Research & Teaching Faculty

Development of New Lanthanide and Early Metal Based Transition Metal Complexes

Principal Investigator: 

The research that is carried out in our lab lies on the boundary between organic and inorganic chemistry. We are primarily interested in the development of new lanthanide and early metal based transition metal complexes that promote novel and desirable reactivity of organic molecules. In particular we have expertise in the atom-economic, catalytic synthesis of amines and N-containing heterocycles by either hydroamination or hydroaminoalkylation. In the long term we endeavour to save the world by applying our catalysts of low toxicity, which generate absolutely no by-products in the synthesis of these molecules that are critically important to the pharmaceutical and agrochemical industries.

Since 2001 the Schafer group has been focused on the exploration of amidate complexes of the group 3, 4 & 5 metals, and thereactivity they promote. The auxiliary amidate ligand set was attractive to us as the organic amide proligands are easily synthesized in a single high-yielding step from inexpensive, commercially available starting materials. The modular nature of these ligands allows for easy steric and electronic tuning of the resultant metal complexes.
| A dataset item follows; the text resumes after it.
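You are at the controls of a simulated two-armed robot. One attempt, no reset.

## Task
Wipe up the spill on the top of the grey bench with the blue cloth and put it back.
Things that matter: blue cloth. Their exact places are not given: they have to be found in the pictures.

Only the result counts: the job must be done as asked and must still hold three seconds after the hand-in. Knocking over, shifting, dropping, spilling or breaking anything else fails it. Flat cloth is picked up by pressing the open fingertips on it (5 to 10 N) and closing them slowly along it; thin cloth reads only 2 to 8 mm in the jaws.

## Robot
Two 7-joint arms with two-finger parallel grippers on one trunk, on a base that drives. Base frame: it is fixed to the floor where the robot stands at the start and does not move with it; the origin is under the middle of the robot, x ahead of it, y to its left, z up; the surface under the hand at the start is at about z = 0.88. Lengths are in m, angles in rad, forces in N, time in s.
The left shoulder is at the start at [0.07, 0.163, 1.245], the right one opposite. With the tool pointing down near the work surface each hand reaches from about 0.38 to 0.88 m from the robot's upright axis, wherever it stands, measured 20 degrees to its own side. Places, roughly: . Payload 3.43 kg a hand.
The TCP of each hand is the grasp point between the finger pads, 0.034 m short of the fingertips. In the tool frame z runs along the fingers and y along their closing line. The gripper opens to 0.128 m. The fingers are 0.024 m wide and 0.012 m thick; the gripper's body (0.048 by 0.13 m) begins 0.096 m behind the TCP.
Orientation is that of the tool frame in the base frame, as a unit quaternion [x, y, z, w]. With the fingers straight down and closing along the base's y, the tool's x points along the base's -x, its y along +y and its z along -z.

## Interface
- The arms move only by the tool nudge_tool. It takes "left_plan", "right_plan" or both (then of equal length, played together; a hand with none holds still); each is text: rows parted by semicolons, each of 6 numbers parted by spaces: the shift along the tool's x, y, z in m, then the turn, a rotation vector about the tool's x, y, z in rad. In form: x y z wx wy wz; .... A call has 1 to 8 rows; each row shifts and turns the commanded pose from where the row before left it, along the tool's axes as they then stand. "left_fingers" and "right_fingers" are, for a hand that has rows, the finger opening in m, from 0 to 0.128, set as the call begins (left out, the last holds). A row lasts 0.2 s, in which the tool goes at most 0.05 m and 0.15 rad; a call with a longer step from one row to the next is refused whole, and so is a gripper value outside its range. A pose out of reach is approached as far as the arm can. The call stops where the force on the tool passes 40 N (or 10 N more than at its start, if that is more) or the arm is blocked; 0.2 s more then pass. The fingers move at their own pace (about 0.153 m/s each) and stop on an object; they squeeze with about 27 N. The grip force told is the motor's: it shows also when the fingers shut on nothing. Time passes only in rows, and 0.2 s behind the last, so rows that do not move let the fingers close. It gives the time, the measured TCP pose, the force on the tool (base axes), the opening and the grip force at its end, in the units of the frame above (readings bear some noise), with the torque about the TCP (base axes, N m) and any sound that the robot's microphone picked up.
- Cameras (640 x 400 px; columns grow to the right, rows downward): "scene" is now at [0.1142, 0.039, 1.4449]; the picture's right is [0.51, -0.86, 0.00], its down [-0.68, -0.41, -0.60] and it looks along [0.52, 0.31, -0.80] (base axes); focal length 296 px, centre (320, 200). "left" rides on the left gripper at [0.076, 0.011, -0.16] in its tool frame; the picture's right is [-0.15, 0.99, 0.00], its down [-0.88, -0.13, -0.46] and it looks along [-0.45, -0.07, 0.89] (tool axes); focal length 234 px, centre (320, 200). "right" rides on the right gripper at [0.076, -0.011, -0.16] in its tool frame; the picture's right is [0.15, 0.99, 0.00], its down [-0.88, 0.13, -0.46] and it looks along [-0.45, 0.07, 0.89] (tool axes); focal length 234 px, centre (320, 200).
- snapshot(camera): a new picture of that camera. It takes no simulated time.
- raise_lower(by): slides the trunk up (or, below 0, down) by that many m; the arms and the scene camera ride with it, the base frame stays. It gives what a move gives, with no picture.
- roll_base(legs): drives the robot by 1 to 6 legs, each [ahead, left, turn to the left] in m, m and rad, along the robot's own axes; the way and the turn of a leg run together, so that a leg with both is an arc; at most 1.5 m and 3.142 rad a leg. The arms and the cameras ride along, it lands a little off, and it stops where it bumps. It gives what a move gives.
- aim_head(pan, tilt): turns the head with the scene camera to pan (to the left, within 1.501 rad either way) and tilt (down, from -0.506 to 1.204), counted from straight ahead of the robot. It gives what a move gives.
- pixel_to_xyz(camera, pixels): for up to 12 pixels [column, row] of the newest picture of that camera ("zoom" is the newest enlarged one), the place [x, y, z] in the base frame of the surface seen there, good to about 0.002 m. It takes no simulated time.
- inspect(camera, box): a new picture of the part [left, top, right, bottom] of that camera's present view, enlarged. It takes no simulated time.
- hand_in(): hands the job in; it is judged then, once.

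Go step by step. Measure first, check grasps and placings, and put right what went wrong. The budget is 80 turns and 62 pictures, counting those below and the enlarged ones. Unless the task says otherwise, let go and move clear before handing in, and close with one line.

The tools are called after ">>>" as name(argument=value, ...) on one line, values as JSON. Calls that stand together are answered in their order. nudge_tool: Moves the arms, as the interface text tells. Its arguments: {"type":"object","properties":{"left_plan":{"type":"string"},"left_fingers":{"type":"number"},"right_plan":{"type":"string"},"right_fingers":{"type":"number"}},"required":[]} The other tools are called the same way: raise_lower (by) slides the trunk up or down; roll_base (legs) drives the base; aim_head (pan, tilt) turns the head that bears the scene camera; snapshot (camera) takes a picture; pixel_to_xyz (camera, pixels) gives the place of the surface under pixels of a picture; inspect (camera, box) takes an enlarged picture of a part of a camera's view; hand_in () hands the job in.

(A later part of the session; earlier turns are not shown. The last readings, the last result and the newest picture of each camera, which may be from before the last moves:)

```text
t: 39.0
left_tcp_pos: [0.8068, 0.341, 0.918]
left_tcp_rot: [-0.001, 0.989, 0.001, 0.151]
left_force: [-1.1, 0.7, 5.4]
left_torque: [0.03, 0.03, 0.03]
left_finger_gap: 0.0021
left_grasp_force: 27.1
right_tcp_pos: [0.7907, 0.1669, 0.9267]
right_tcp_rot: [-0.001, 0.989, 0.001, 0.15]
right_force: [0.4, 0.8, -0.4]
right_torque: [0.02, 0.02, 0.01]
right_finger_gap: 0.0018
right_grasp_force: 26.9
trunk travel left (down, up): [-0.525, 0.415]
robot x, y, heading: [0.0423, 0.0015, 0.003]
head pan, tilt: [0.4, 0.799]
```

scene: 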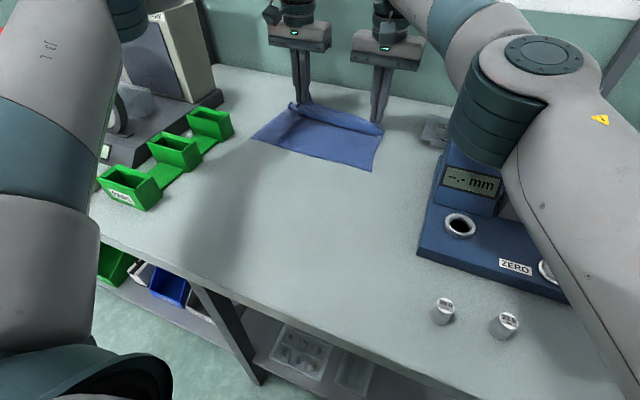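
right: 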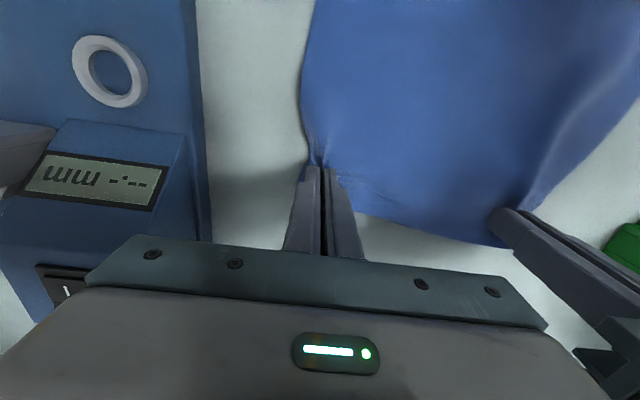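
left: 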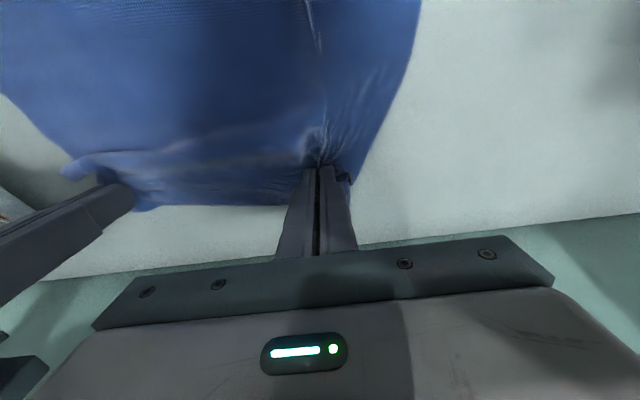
Using commercially available metal starting materials and a simple protonolysis reaction, our metal complexes can be easily formed. Some crystal structures are shown below as representative examples of amido, chloro, alkyl, and imido complexes. Understanding fundamental reactivity trends, structure and bonding is a core component of our rather ''inorganic approach'' toward catalyst development. We are currently studying the catalytic and stoichiometric reactivity of our library of new amidate complexes. Some of these applications include alkyne, allene, and alkene hydroamination, tandem hydroamination/C-C coupling reactions, olefin polymerization, lactone polymerization, dinitrogen activation, C-H activation, and other atom-economic, catalytic reactions.

Bis(amidate)-bis(amido) Ti complex

Bis(amidate)-bis(alkyl) Hf complex   


Bis(amidate)-dichloride Ti complex

Stabilized bis(amidate)-imido Zr complex


Current research projects are on-going in four main areas of research application:

1. Hydroamination for the catalytic synthesis of amines and N-containing heterocycles.
2. Hydroaminoalkylation for the catalytic synthesis of amines and N-containing heterocycles.
3. Tandem-catalysis for the synthesis of biologically relevant N-containing compounds for medicinal application (in collaboration with industrial partners and life-scientists).
4. Ring-opening polymerization of lactones for the preparation of biodegradable polymers.